Given instruction: Please continue the source extract.

Source extract:
Among other factors, a fantastic power-to-weight ratio was instrumental in the Cobra’s competitive success story, for a 289 Cobra weighs in the neighborhood of just 2,200 pounds. Given that this same ratio is a big part of how fast a vehicle can accelerate, it isn’t a surprise that the Cobra would represent a pretty effective weapon for drag racing. A handful of Shelby American employees— namely Tony Stoer, Jere Kirkpatrick, Randy Shaw and Leonard Parsons—were quick to recognize and capitalize on this potential by preparing an early worm-and-sector chassis (CSX 2019) for straight-line competition in 1963. Dubbed the “Dragonsnake,” the car made quite a splash, and yet a paltry team budget limited its appearances primarily to West Coast venues.
One of those was the AHRA Winter Nationals held in February 1964 in Scottsdale, Arizona, where the car set the A/Sports (A/SP) national record at 12.81 at 108. 95 MPH. With a different engine configuration, this quick Cobra turned times in the high elevens at nearly 120 MPH, speeds so impressive that a point-and-shoot mantra became evident in the credits splashed on the side of the car. There, primary driver Stoer wasn’t credited as the driver at all; rather, he was noted as the “aimer.”
Enter factory Dragonsnake number two, the car splashed across these pages. After plenty of success with chassis 2019, it was decided a better racer could be constructed using a new rack-and-pinion Cobra, and thus, CSX 2357 entered life as a dedicated quarter-mile warrior. The Shelby American Automobile Club registry notes that Stoer was the primary builder of this second Dragonsnake, and yet his time behind the wheel was negligible, as he left Shelby American to serve in the United States Army.
Nevertheless, Stoer employed all the tricks the team had learned on the first car, so CSX 2357 came out of the gate ready to rumble. Non-mechanical modifications included a hood scoop, rollbar, enlarged rear wheel openings, American Racing wheels shod in race rubber, drag shocks and a radical metalflake Viking Blue paint scheme with Cobra and Dragonsnake nomenclature front and center.
The 289-cu.in. engine was claimed to make 380 horsepower in AHRA configuration, which meant 12.5:1 compression, a big solid-lifter cam, Belanger headers, and a brace of 48 IDA Webers; running in NHRA sports car classes necessitated switching to dual Carter four-barrel carburetors.
With the departure of Stoer, driving duties for the next couple of years would fall primarily to Kirkpatrick, Ed Terry and Don McCain, and with Ford corporate direction, the Dragonsnake team would expand its travel to include a number of the big drag meets held throughout the country. Don McCain was at the helm of 2357 at one of its more memorable outings, the 1965 AHRA Winter Nationals. There, he would eventually face off in the A/SP final against the privateer Dragonsnake known as EL CID, with McCain narrowly winning the class. The car would go on to set AHRA and NHRA records for both ET and speed, with the best recorded time we could uncover being the 11.51-second pass in the Winter Nats final.

Information supplied:
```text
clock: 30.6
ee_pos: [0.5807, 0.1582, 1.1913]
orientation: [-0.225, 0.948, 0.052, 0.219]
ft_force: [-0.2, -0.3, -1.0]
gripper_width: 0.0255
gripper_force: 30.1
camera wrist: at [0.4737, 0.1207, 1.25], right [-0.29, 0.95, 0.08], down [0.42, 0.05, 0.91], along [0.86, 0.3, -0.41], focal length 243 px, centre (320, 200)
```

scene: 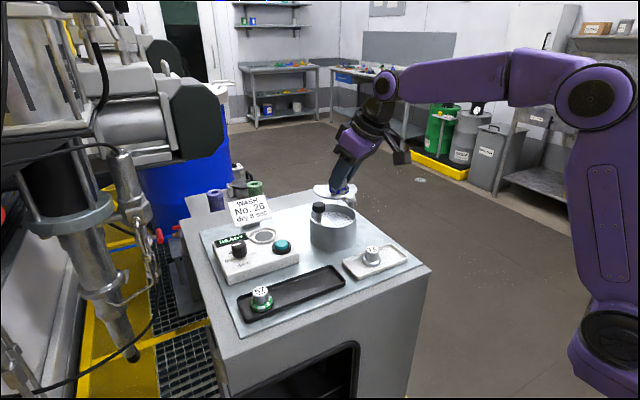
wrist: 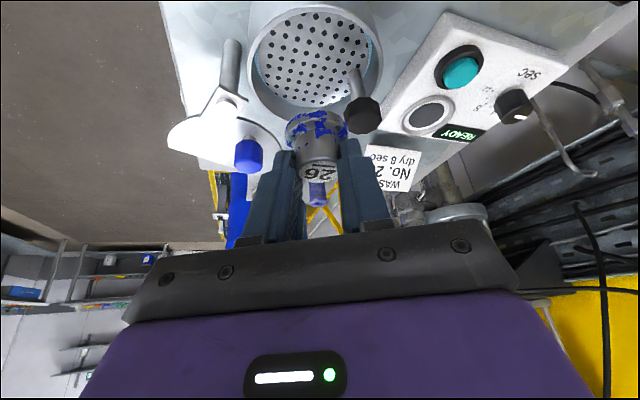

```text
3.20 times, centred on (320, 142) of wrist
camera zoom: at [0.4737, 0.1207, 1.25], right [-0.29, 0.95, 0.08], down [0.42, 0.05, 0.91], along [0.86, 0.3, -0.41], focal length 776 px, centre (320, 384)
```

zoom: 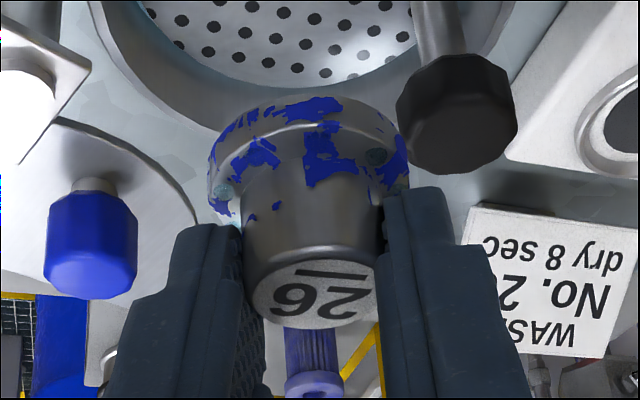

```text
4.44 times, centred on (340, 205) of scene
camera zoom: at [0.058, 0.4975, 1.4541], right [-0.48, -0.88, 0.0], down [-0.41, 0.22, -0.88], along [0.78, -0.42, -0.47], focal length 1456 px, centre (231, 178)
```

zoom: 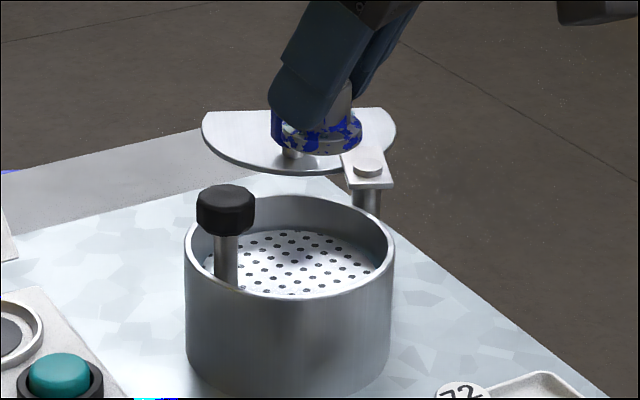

Final result:
An even bigger win had occurred a few months earlier at the NHRA National Championships in Indianapolis, over Labor Day weekend, 1964. Arguably the biggest event on the drag race calendar for that year, victory there didn’t come easy, even with Ed Terry at the helm. Hot Rod magazine described how Terry bested six other Cobras and “a fleet of Corvettes” to win the A/SP title, the final winning pass being a 12.06 @ 113.49 MPH.
The Shelby Dragonsnake campaign came to an end after the ’65 season, whereupon CSX 2357 was put up for sale through Bill Stroppe. It was eventually purchased by an East Coast racer who campaigned the car for several years before selling it, which led to a string of additional owners, one of whom installed a more docile engine and proceeded to put the Cobra on the street.
At this point, the tale gets either sad or interesting, depending on your point of view. The story goes that 2357 became stranded during a drive in the early 1970s, when it hit a rock that damaged an A-arm. In a time before cell phones, this had the owner hoofing it down the desolate road in search of a telephone, but unfortunately, he could not return before disaster struck. It seems a motorcycle gang encountered the abandoned Cobra, and were thrilled to wreak havoc on the car by rolling it down an embankment, causing significant damage. After recovery, it was sold again, whereupon it sat in a carport for years while suffering several false starts on restoration.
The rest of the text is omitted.